Several years ago, I picked up a copy of Jim Collins’ Good to Great, a business reference on why some companies thrive while other companies fail. In it, he made a number of great observations supporting the premises that the enemy of great is not bad, no “Good is the enemy of Great.” He speculates that because we preceive ourselves as being good at something, we can be lulled into acceptance of the status quo rather than incentivized to improve to the point of greatness. At least when we recognize we are downright awful at something we know to either quit altogether or seek additional help. With good, it is too easy to say, ehh.. it is good enough.

His book is really focused on the business world, but as I have embarked down the path of authorship and grown as a parent, I have found that many of his observations and tips for moving away from being just good enough to get by have applications beyond the office.

One of my favorite chapters in the entire book was on the topic of the flywheel and the doom loop. I’ve paraphrased a bit, but the two concepts can be summarized by the following steps:

Tunnels of Time
By fdecomite (Tunnels of Time) via Wikimedia Commons
The Flywheel

  1. Take a step forward consistent with your goal
  2. Verify Results
  3. Cultivate an audience of fans
  4. Build Momentum
  5. Repeat steps 1-4.

The Doom Loop

  1. Receive disappointing results
  2. React to results without understanding why the results were what they were
  3. Over-correct with new direction, new program leader, new event, etc
  4. Lose your audience & fans
  5. Repeat steps 1-4

The concept of the flywheel is simple, by taking small but determined steps according to a plan we grow a network of supporters which therefore makes repeatable success easier as it becomes nearly self-sustaining. A real life example is this: I am not a runner, but was talked into joining my husband on a 5K. I didn’t just show up for the race, I trained for weeks leading up to the event. At first it was just me putting one foot in front of the other. A successful day was merely getting home without walking most of the way. Then my family started to ask about how I was doing and suddenly I felt compelled to force myself to run just a few yards longer than I had the day before. On the day of the race, there were crowds of people shouting encouragement and offering water. I ran the entire way without stopping.

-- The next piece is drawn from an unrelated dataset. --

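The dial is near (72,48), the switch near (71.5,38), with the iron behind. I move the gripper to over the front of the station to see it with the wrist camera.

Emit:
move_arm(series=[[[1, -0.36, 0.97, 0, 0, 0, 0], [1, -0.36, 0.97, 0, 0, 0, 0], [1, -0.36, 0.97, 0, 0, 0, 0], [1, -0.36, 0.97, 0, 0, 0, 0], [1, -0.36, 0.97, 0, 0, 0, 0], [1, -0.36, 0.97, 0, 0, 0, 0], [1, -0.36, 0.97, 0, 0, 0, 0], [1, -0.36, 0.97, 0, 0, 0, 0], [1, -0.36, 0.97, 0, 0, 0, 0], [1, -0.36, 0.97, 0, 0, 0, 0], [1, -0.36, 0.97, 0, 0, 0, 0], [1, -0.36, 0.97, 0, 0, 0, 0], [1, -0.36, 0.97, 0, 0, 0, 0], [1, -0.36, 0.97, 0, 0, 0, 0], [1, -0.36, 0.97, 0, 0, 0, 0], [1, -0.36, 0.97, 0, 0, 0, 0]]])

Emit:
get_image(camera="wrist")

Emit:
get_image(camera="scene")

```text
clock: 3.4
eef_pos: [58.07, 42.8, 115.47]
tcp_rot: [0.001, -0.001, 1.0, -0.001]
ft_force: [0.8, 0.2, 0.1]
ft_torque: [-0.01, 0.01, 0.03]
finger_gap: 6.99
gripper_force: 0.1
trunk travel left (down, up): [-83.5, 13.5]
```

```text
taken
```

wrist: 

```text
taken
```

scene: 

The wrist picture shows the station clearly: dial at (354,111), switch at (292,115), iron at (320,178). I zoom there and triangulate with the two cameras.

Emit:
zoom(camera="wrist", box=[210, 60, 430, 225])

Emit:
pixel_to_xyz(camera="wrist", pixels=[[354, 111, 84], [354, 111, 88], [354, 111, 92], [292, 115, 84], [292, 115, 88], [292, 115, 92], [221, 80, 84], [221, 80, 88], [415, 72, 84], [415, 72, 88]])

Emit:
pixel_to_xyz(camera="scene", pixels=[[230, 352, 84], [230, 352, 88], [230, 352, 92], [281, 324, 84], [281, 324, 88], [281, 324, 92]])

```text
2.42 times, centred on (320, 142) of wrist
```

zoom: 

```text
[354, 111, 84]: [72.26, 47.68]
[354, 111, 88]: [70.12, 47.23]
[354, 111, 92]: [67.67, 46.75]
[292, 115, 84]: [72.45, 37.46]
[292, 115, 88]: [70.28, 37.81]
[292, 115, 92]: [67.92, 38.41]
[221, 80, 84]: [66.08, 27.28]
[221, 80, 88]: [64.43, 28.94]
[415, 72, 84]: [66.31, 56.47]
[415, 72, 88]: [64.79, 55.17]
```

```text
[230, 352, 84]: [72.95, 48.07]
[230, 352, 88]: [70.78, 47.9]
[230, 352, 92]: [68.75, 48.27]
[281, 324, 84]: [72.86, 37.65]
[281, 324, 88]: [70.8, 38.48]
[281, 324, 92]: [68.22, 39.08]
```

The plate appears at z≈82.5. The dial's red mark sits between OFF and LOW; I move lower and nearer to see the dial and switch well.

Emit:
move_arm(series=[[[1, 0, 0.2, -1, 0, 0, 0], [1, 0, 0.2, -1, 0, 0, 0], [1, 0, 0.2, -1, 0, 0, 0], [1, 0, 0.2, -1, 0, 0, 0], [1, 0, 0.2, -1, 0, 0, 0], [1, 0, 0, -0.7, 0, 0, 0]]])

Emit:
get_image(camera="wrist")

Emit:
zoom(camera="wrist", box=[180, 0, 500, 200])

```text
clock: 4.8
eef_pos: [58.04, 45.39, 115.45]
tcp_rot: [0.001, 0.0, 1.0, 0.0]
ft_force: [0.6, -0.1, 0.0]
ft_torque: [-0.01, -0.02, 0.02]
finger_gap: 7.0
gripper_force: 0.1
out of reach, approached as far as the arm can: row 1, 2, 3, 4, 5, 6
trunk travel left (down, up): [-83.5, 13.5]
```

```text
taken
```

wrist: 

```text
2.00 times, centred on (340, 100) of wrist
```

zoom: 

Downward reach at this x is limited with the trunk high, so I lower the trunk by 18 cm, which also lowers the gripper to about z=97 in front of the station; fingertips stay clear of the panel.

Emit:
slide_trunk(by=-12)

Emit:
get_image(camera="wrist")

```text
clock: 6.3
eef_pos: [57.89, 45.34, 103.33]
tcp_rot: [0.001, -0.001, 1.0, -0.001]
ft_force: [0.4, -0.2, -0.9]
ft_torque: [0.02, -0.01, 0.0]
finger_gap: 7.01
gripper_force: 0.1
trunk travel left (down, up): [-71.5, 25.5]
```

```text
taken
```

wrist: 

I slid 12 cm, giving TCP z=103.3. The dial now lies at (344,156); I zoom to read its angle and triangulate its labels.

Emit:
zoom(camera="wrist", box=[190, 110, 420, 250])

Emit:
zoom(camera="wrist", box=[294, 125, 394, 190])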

The doom loop is just as easy to understand. One of the bloggers I follow recently wrote of how she just received her first negative review. I can only imagine how devastating that must have been for her after working so hard. She easily could have gone on the defensive and lashed out at the reviewer. She might have caught herself questioning whether or not to continue to pursue her current project. In either case, the reaction could have cost the author her readers all together. Obviously creating a future of additional disappointing results. She did not do either of these things. She stayed clear of the doom loop and is most likely stronger for the experience. I wish her continued success.

I have found that writing in addition to working a day job and parenting is much like training for a race, except that this one is closer to a marathon than my little 5K. I have to pace myself to avoid injury and/or burnout. As long as I keep putting one foot (or in this case – one word) in front of another. Provided I keep watching my steps, I know that there will be someone just up ahead with a cup of cool water shouting encouragement. I will avoid the doom loop. I will finish this race.